Yeah, like many other industries, the pool business prefers a sexy and complex sales pitch (= fancy-shmancy lie) to plain statistics and honest explanations. Even if a company prefers to be honesty, it's hard for them to do so, since an honest description makes their product sound boring and out-of-date compared to junk being marketed with the latest 'sexy' lies.

The medical industry does exactly the same thing, when you get prescribed the latest patented drug @ $400/mo even when research shows the $10/mo generic is more effective. Only the scale is different: the pool biz rips people off for millions; the medical trade rips people off for trillions.

I have a friend who is an orthopedic surgeon of some skill. He's pointed out to me that you can tell doctors who always cut, even when therapy works as well or better, from doctors who recommend therapy first, and surgery if therapy fails . . . by which cars they drive. The 'top' orthopedic outfit in town reportedly won't schedule a 2nd appointment, without a commitment to surgery.
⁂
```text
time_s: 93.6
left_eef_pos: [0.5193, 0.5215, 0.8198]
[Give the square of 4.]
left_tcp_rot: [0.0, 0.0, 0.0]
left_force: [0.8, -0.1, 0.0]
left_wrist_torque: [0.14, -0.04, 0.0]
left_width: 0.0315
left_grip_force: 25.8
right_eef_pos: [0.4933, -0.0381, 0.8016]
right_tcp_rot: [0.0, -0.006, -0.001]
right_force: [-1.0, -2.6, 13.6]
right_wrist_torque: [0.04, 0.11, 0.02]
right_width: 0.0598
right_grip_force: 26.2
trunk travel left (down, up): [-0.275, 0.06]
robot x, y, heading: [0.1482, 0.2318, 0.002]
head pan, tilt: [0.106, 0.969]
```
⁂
Unsurprisingly that team's doctors tend toward Mercedes 500 models and the like.

In both industries there's a sort of Sgt Schulz ("I know NUTTING, I see NUTTING, I'm just doing my job!") collaboration between doctors, lawyers, gov't regulators, hospitals and drug suppliers on the one hand, and manufacturers, wholesalers, pool stores, builders, and the NSF on the other hand, that rips off victims without affording them a single clear 'bad guy' who's doing it to them.